Just 4 months ago in March…I was dealing with the most intense anxiety I’ve ever experienced.
It hit me like a truck. For the first time in my life, I understood why people needed mental health breaks. Because I seriously could not get out of bed, let alone do any work. And I’ve been a chronic do-er my whole life, so I knew that something was wrong.
I was facing a big project deadline for a group exhibition where I felt like I was accountable to so many people…my mind kept racing with installation ideas but none of them seemed like they were good enough. The prototypes I made felt like shit and I was embarrassed to talk about them or show them to anyone.
The final straw was when I pulled an ankle muscle working out (and exercise was one of the things keeping me sane) and I couldn’t even walk. That was when all the fears, overwhelm, and stresses piled over the top and I had to face them.
Looking back now, that dark night of the soul was probably one of the best things that has ever happened to me. It helped me realize that deep down…I still didn’t think I was enough. I didn’t think my personal ideas were good enough - I had to copy the crowd and speak in a certain way and talk about certain concepts. I didn’t think my designs were witty or fun enough - which caused me to constantly over-scope and run in circles, never being able to fully land on or be satisfied with ANY of my ideas. It took an ankle strain and me not being able to walk for a week for me to finally pause and face my deep insecurities and feelings. I did shadow work for the first time. I re-parented my inner child. And while finishing that project still wasn’t easy, I knew I had a new path forward. I got clear on what mattered to me…and the rest was just frosting on the cake. If people didn’t like the project for what it was, they would just have to deal with it.
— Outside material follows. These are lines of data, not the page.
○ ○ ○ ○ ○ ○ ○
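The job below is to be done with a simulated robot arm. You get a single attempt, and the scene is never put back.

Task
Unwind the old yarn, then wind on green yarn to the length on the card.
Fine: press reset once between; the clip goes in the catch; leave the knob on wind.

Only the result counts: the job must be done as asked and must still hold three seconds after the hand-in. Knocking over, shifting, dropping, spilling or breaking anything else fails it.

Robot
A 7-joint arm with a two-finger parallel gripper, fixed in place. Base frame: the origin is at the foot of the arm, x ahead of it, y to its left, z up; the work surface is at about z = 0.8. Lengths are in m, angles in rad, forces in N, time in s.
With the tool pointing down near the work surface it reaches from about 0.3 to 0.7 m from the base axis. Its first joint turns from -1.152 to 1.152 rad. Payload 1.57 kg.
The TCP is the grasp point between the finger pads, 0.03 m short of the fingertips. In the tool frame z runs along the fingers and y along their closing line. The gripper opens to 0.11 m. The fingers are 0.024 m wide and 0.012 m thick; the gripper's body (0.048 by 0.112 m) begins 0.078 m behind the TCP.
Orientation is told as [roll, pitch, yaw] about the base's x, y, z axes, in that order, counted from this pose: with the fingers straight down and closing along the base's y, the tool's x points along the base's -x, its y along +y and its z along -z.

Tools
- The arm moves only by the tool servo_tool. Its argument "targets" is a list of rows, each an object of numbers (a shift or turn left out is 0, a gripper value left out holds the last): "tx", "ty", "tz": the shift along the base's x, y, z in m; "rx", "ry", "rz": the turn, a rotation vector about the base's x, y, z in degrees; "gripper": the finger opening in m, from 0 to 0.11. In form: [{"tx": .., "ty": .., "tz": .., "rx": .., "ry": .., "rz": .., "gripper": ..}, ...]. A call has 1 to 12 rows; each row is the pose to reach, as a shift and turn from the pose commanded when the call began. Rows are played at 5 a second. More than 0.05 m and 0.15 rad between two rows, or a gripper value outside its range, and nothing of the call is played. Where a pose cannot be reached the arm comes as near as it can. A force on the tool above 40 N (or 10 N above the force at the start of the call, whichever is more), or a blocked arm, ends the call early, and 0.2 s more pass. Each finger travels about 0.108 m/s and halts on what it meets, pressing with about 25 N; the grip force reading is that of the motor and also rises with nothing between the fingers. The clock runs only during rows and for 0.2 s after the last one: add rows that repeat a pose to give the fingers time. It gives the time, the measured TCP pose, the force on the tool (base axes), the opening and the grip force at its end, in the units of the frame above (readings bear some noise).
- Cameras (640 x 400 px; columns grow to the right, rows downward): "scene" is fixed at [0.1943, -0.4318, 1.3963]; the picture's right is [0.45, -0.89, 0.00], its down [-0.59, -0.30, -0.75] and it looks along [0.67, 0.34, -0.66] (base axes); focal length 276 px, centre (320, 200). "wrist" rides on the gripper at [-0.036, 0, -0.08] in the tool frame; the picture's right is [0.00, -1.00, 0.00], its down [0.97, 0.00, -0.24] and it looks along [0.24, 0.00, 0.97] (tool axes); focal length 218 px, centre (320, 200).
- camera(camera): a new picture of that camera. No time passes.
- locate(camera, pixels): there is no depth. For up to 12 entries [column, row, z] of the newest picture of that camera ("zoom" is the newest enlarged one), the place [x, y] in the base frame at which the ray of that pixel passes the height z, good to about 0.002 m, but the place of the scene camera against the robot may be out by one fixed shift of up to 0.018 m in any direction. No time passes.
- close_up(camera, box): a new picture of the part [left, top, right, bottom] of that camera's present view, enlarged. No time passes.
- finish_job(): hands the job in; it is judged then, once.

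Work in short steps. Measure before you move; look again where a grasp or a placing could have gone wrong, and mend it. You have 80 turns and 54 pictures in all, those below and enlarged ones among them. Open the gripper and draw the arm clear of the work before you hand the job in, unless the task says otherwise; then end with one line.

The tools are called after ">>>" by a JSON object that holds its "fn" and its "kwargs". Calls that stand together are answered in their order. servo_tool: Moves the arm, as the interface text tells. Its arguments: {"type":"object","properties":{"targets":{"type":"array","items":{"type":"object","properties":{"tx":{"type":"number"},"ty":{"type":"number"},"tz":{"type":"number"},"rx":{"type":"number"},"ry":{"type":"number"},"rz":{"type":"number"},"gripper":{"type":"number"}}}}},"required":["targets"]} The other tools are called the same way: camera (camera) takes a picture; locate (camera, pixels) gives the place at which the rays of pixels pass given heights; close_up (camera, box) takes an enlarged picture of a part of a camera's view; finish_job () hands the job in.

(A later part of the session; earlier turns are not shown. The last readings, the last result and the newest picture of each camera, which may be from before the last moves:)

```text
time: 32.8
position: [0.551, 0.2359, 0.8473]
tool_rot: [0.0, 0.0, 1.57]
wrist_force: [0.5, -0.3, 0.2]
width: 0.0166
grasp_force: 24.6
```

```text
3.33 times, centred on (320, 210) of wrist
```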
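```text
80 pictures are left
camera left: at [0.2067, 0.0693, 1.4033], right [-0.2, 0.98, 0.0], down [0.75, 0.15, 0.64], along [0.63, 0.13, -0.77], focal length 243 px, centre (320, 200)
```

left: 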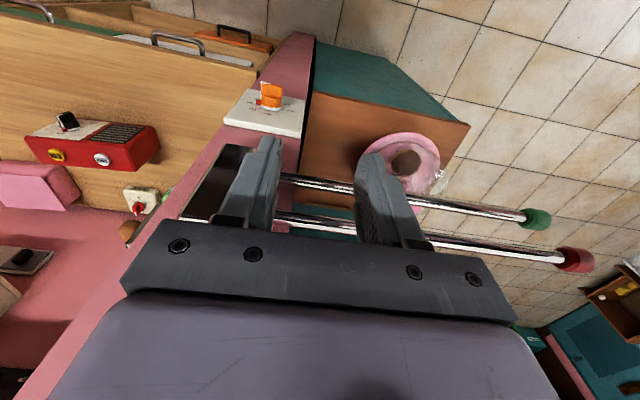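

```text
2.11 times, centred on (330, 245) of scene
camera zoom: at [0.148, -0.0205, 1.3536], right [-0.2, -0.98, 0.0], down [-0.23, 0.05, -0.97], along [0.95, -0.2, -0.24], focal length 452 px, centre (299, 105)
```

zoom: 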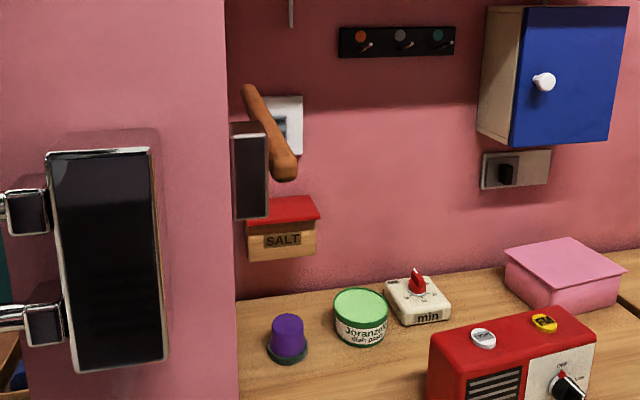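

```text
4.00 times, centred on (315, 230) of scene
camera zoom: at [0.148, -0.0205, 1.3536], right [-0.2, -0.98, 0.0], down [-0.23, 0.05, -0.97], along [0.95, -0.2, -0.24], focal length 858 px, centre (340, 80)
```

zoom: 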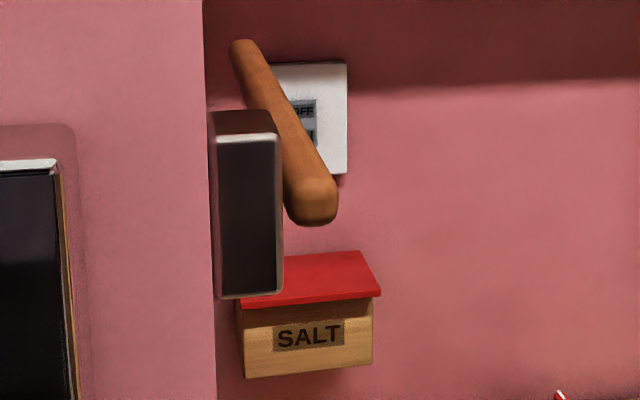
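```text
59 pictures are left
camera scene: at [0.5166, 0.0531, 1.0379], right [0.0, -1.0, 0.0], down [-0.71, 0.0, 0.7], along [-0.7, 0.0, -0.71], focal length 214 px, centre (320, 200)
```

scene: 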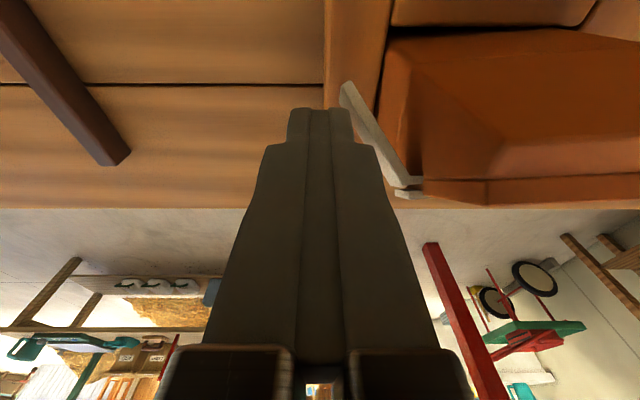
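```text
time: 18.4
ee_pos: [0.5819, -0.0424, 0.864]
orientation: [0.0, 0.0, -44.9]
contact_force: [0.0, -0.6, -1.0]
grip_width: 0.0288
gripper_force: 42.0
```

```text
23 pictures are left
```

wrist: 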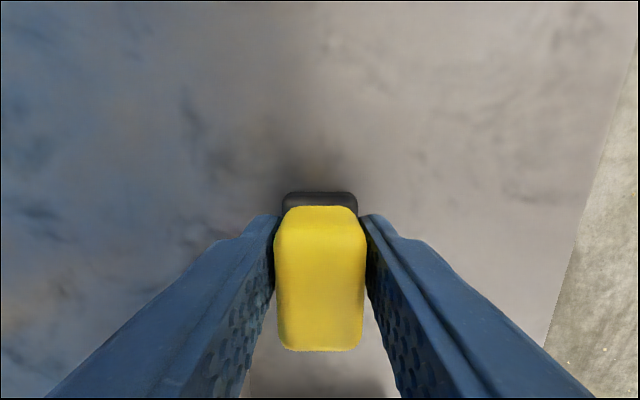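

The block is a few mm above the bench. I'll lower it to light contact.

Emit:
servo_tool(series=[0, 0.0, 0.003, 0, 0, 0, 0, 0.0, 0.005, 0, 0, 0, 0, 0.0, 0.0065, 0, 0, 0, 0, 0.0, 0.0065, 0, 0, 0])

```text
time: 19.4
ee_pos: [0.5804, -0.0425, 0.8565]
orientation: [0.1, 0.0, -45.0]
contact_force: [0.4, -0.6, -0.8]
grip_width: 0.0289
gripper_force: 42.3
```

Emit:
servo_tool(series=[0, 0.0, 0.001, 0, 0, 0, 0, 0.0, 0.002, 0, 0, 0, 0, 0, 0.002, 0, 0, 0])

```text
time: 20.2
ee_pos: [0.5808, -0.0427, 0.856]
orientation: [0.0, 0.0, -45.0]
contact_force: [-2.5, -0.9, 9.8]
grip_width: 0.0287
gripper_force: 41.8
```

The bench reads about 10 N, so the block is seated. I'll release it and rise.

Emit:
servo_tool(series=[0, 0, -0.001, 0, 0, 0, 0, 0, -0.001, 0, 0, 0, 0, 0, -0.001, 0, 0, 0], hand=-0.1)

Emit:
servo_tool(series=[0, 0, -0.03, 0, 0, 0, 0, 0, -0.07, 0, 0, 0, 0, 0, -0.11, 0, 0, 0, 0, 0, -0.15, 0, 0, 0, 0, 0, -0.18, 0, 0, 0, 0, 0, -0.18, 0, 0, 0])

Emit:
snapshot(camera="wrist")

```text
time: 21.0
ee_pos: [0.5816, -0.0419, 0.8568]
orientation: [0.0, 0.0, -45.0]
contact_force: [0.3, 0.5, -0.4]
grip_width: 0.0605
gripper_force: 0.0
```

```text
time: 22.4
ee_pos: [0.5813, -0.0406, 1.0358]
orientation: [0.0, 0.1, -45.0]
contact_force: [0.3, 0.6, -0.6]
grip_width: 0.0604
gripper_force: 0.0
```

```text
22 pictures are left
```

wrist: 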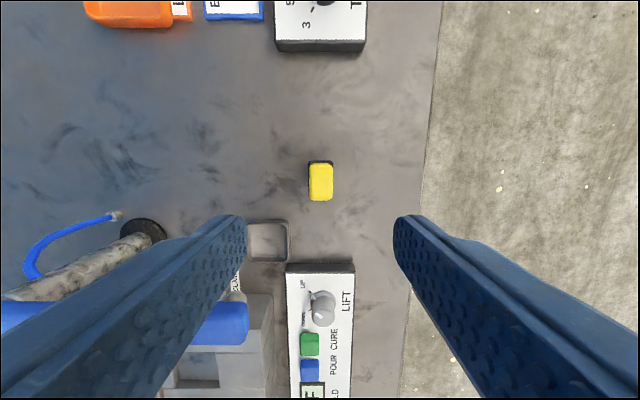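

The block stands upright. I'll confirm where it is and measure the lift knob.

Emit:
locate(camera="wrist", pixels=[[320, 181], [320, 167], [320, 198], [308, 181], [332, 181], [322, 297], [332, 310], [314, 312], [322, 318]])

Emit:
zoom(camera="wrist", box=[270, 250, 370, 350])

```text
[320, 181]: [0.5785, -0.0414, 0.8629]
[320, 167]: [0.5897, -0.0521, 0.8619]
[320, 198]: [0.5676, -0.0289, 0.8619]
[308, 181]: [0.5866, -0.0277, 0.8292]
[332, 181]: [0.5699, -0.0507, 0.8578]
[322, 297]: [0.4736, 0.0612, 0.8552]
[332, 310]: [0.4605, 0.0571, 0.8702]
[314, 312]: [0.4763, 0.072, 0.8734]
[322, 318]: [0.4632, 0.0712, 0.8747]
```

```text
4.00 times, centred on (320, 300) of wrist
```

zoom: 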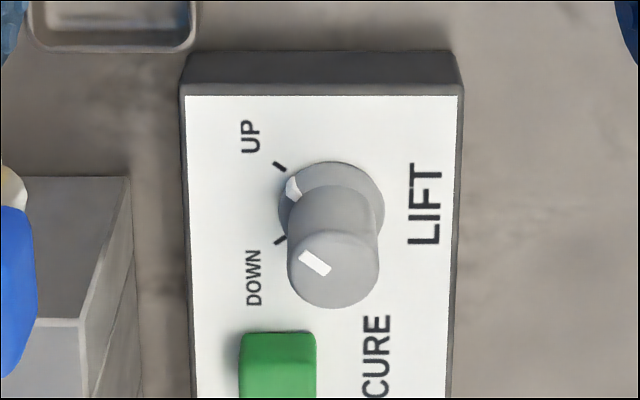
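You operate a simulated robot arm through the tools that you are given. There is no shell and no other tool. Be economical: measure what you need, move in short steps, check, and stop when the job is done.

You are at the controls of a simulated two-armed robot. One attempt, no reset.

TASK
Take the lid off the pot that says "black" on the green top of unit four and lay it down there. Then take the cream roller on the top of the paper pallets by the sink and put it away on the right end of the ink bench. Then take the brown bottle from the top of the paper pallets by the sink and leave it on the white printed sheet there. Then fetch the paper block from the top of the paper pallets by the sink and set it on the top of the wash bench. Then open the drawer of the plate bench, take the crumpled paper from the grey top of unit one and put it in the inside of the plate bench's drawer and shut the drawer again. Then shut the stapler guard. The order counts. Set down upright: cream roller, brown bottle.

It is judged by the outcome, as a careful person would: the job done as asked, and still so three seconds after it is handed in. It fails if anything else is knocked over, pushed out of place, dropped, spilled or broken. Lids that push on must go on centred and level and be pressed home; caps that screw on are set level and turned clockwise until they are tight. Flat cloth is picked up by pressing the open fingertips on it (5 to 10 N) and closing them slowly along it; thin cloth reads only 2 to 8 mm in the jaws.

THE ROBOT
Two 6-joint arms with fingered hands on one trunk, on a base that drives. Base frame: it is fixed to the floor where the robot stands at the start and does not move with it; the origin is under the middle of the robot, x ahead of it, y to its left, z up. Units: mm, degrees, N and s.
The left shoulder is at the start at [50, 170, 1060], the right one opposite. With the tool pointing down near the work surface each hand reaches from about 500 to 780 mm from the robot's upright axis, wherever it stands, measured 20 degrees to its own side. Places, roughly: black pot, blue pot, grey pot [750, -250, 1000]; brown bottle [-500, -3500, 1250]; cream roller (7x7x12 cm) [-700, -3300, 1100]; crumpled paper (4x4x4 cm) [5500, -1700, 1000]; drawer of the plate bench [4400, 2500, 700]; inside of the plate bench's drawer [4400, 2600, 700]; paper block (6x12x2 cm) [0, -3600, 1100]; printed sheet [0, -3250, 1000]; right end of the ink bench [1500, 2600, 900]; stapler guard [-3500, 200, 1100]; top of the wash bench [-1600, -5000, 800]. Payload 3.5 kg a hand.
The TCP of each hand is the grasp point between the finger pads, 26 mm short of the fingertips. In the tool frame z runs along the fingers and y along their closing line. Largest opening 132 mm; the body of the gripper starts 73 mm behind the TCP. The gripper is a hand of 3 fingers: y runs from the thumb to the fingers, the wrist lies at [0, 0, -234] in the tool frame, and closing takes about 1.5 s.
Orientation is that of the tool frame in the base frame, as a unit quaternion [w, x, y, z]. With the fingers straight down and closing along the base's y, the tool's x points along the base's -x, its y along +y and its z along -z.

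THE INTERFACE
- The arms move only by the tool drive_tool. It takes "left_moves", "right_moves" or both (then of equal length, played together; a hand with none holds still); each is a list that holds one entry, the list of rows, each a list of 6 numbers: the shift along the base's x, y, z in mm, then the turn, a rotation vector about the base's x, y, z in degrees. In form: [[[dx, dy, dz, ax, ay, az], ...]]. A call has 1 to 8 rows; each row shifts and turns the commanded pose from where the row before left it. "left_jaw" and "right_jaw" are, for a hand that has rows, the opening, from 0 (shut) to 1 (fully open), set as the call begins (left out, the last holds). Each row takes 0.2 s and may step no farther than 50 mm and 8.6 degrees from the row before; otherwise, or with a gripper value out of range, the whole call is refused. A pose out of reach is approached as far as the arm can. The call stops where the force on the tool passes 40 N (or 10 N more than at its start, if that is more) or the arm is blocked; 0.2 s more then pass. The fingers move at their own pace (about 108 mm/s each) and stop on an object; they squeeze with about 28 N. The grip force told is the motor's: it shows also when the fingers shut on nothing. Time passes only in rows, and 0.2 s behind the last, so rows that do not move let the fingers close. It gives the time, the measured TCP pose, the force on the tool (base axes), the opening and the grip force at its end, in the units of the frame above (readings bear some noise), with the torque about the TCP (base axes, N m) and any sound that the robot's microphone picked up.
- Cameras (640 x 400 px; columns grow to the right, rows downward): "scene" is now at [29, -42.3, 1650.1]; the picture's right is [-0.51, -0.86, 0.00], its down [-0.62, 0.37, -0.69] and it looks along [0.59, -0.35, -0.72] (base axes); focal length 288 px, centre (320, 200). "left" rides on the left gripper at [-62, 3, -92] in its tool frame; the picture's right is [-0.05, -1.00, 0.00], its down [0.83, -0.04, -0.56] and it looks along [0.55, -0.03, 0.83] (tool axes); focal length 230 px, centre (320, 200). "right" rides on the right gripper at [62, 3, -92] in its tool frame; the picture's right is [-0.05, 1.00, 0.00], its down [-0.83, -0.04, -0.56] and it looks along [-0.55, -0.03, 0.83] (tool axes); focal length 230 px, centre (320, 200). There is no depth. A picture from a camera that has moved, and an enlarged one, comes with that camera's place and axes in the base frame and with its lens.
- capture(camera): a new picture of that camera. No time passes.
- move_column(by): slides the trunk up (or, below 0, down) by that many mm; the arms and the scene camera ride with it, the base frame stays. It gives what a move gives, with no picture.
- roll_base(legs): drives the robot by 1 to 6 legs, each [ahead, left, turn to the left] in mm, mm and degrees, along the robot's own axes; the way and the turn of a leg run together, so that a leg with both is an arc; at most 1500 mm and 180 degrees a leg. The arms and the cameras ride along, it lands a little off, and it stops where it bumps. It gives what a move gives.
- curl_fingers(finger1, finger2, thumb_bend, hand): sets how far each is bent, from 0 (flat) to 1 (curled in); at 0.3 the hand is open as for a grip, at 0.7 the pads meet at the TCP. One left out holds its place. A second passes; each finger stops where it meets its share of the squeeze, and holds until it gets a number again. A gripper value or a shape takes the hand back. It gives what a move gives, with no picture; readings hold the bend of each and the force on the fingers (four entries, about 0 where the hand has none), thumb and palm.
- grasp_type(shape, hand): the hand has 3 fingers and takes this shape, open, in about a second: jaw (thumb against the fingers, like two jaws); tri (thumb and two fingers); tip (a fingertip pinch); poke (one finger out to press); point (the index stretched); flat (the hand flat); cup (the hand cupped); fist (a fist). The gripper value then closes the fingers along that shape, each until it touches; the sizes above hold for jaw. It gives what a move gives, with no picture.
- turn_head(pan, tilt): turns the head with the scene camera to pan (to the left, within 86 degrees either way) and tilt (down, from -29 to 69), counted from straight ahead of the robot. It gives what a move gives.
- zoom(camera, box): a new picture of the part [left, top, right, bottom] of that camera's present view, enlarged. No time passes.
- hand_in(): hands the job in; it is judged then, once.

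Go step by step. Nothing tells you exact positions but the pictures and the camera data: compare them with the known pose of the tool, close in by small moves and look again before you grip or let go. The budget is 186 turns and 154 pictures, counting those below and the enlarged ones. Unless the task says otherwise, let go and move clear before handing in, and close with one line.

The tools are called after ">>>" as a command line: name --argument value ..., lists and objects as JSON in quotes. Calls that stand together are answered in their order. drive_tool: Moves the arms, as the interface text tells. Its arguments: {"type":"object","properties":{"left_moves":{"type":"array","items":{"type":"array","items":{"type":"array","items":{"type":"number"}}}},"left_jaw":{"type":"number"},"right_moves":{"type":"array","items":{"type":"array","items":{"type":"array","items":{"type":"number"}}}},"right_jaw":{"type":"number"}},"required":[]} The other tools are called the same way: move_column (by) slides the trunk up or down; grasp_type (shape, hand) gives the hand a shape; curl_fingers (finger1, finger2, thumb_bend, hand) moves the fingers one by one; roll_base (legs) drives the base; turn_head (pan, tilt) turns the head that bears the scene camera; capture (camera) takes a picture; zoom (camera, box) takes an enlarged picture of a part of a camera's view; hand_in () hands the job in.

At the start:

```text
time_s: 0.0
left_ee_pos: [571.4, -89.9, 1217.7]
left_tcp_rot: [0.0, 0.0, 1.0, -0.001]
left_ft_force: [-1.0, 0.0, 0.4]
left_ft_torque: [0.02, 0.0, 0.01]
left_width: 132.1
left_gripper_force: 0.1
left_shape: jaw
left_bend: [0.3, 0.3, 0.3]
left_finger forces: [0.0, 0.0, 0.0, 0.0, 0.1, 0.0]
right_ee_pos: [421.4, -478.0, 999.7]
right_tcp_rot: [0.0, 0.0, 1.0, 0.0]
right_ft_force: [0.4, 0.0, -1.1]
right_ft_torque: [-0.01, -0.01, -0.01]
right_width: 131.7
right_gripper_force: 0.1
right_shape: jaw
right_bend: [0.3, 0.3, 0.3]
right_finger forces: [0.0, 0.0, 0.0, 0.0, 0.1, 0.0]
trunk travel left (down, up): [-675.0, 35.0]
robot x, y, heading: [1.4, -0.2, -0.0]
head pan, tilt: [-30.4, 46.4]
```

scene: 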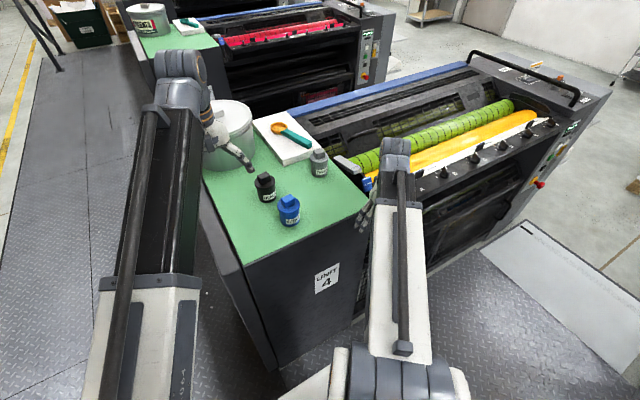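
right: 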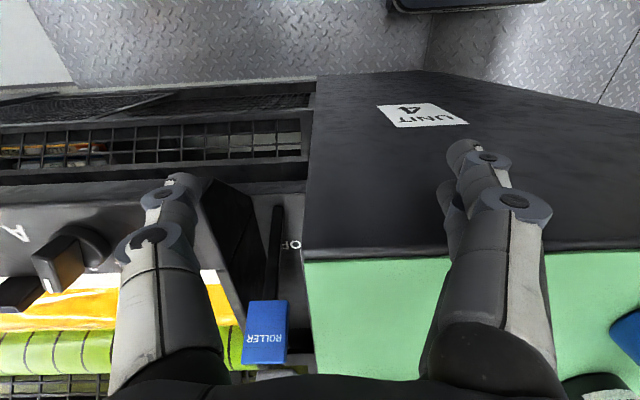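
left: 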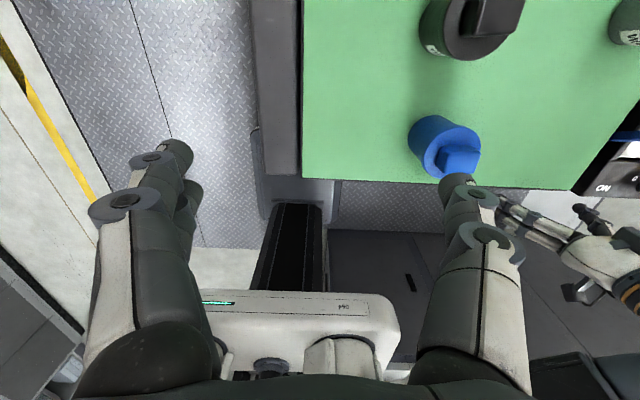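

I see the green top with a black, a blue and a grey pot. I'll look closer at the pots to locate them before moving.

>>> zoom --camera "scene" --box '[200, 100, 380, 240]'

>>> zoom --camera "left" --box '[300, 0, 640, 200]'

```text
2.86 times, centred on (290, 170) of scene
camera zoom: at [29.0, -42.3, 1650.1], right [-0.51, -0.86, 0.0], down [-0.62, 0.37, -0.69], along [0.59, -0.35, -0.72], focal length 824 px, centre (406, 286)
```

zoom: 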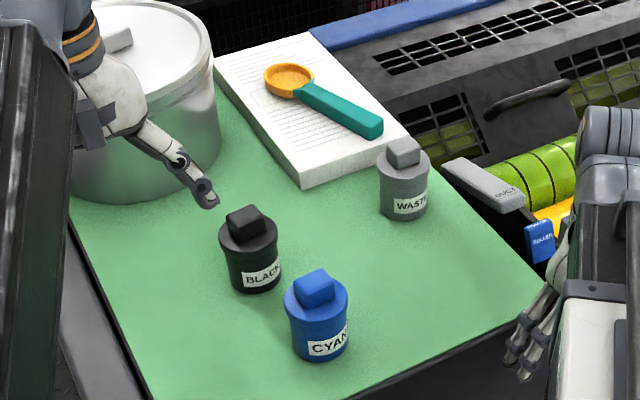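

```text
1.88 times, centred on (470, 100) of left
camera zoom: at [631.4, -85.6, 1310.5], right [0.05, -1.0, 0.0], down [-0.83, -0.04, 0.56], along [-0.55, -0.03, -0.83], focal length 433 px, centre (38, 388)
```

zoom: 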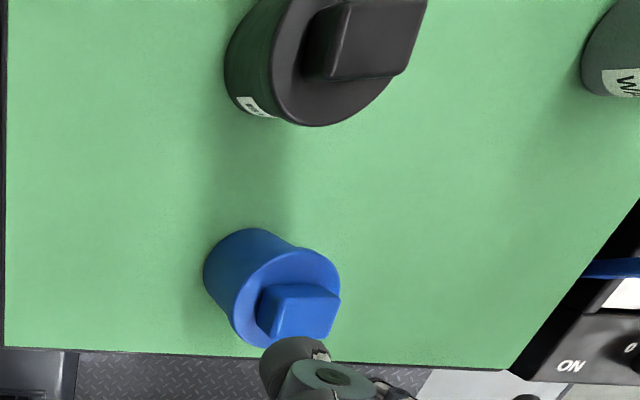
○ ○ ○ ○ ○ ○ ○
In many ways, it felt like a HUGE risk to me. I was so used to spinning my wheels in all the little details, making sure EVERYTHING is perfect and that I had a counter argument to any possible comment or flaw. This time, I made my project in a way that relied and used what was easy for me, and I felt my “WORK AND TRY HARDER” programming fight hard.
I had no choice, since my mental and physical health were begging me to stop the madness. And once I showed that project and installation…everyone loved it. They received the exact message I wanted to convey, the only thing that was really important to me anyways (not the extra interaction, fluff and visuals). I was so mind blown because it meant ALL the fears and anxieties that were caused from my projections of the past and future DIDN’T ACTUALLY HAVE TO HAPPEN.
This experience changed my life. I stopped worrying as much about what others thought about my work, or about me. I stopped thinking everything had to be perfect before I could talk about it or be excited about it or show it or sell it. And when I do catch myself in that pattern…in self-doubting to the point of burnout…I see it clearly and re-direct myself.
When we talk about a life of ease and flow, at the very FOUNDATION is knowing our self worth. It’s getting real about what’s important, and knowing the rest doesn’t actually fucking matter. Perfection doesn’t attract. Authenticity does. Vulnerability does. Open-heartedness does.
A life with nothing to hide is the real meaning of a life with freedom. The type of freedom that keeps me excited to grow each day, and the type that I believe everyone is naturally deserving and capable of.